Nicht so schlimm? Wie die „neue Rechte“ versucht, die Geschichte umzuschreiben
Die sogenannten Identitären, die „neue Rechte“ schwelgt im Geschichtsrevisionismus: Sie relativeren Straftaten der Nazis und verherrlichen den Zweiten Weltkrieg. Wieso versucht man so etwas demokratiefeindliches wieder salonfähig zu machen? Wer ist diese neue, rechte Generation?
Nach längere Zeit im Ausland kehrte ich vor Kurzem in meine alte Heimatstadt Halle zurück, und erschrak fast, als ich an einem alten Gebäude in der Innenstadt vorbei schlenderte: Das Haus ist völlig beschmiert, mit verschiedenen Farbbomben attackiert worden und mit Schimpfwörtern übersät. Ich brauche aber auch nicht lange, um herauszufinden, wer dort wohnt: Dies ist tatsächlich das Hauptquartier der „Identitären Bewegung“, einer rechten Organisation.
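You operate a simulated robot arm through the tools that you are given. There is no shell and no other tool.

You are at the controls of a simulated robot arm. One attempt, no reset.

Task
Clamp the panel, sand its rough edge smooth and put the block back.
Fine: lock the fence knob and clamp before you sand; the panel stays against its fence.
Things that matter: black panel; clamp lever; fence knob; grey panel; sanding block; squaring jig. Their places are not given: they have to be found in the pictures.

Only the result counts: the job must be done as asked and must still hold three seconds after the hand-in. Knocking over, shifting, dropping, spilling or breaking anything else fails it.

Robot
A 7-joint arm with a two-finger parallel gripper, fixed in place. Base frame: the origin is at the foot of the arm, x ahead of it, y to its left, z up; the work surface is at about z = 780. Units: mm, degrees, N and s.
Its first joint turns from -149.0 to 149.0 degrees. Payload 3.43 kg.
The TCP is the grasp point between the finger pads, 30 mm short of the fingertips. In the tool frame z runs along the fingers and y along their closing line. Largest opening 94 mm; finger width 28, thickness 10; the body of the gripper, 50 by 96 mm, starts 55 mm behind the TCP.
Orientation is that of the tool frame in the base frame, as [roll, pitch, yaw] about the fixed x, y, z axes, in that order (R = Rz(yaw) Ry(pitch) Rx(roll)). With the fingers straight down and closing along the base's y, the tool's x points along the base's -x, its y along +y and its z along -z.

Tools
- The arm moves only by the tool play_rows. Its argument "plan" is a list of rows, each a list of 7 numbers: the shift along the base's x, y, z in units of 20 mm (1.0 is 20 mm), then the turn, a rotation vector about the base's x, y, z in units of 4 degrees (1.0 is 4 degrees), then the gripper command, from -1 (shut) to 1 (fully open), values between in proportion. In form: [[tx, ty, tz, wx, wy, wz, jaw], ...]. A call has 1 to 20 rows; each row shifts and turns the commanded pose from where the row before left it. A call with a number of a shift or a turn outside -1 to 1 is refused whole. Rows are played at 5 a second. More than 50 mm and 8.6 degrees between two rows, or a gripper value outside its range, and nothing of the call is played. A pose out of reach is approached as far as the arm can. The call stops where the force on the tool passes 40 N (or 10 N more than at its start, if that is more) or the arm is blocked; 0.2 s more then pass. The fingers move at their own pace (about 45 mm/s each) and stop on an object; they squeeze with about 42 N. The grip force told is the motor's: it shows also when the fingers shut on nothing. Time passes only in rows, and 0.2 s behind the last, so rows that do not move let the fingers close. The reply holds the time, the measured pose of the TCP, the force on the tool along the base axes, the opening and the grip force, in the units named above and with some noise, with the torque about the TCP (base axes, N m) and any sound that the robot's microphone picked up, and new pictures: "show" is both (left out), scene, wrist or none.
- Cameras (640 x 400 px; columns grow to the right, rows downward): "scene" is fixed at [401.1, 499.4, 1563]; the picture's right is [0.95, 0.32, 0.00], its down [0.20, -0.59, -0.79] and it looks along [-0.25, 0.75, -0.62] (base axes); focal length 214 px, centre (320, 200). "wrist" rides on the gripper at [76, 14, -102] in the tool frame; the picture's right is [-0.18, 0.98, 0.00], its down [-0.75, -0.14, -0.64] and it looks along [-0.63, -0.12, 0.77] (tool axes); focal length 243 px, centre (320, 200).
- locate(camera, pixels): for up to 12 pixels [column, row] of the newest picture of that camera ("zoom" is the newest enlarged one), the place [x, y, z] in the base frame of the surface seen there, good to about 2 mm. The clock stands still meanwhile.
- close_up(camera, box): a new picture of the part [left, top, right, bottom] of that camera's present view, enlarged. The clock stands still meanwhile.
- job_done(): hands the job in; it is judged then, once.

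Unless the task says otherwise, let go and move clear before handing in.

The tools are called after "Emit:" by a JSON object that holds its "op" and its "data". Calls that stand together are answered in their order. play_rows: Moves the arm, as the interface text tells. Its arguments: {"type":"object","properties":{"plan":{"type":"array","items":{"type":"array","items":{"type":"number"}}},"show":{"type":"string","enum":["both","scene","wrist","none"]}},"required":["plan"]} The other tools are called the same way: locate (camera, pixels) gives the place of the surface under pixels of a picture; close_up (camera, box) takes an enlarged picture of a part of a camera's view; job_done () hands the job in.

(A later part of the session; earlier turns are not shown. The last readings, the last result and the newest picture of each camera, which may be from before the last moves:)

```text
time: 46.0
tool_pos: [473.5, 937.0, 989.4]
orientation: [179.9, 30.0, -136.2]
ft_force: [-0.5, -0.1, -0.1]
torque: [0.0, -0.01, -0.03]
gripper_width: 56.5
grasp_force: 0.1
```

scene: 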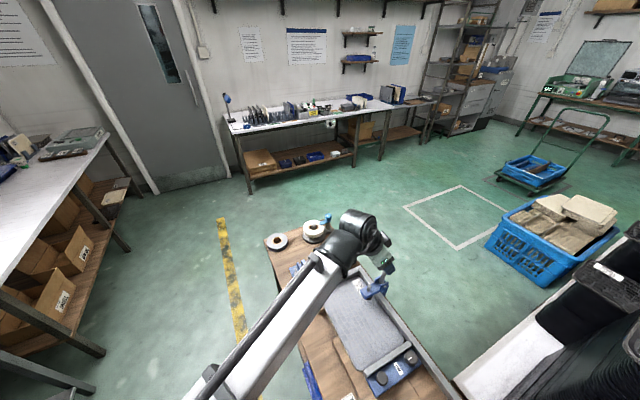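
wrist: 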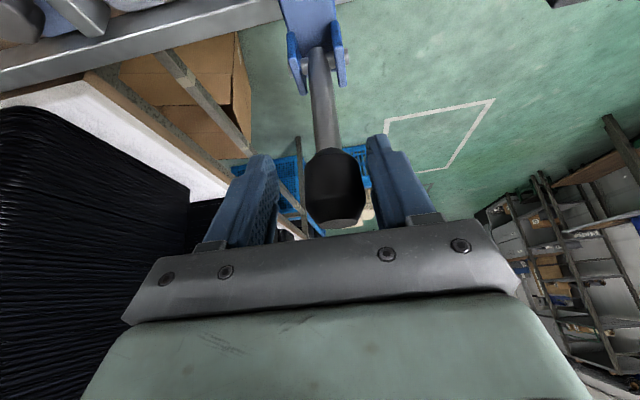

So neu ist die „neue Rechte“ allerdings nicht: Bereits in den 1970er Jahren spaltete sich ein Flügel der extremen Rechten in Deutschland ab und wollte sich mit ihren Namen bewusst von Neonazis abgrenzen. Im Gegensatz zu den grölenden und brutalen Skinheads des letzten Jahrhunderts stellten sie die intellektuelle, akademische Rechte dar. Ihr Fokus lag und liegt weniger auf Gewalttaten, sondern auf eine Beeinflussung des gesellschaftlichen Diskurses: Deswegen gründeten sie Zeitungen, publizierten Bücher, organisierten Diskussionszirkel und arbeiten in ThinkTanks wie dem Institut Für Staatspolitik. Mit dieser theoretischen Arbeit wollen sie vor allem eine Grundlage schaffen für ihr rechtes, rassistisches Gedankengut - Und sie wollen den öffentlichen Diskurs beeinflussen. Dieser ist gerade in Deutschland stark nach rechts gerückt: Was mittlerweile öffentlich im Fernsehen und der Politik diskutiert wird, war vor einigen Jahren nicht einmal denkbar : Heute gibt es wohl kaum einen Politiker oder eine Politikerin mehr, der oder die sich völlig zu einer Integrationsgesellschaft bekennen würden
Viele dieser neuen Rechten wollen auch die „Schuldkultur“, die Deutschland nach dem zweiten Weltkrieg trüge, ablegen: Auch wenn sie den Holocaust offiziell nicht leugnen, so relativieren sie ihn aber enorm und wollen ihn nicht als zentrales Element der deutschen Geschichte sehen. Selbst aus dem rassistischen Weltbild des sogenannten „Ethnopluralismus“ werden Juden meistens verdrängt und ihnen wird kein Raum zugestanden: Diese Ideologie besagt, dass jedes Volk seine eigenen Eigenschaften, seine eigene Kultur und seinen eigenen Raum hätte - Und das dies auch nicht vermischt werden sollte. Damit unterscheiden sie zwischen menschlichen Rassen und wollen eine „Rassenmischung“ vermeiden, unter dem rassistischen Ideal der Rassenreinheit.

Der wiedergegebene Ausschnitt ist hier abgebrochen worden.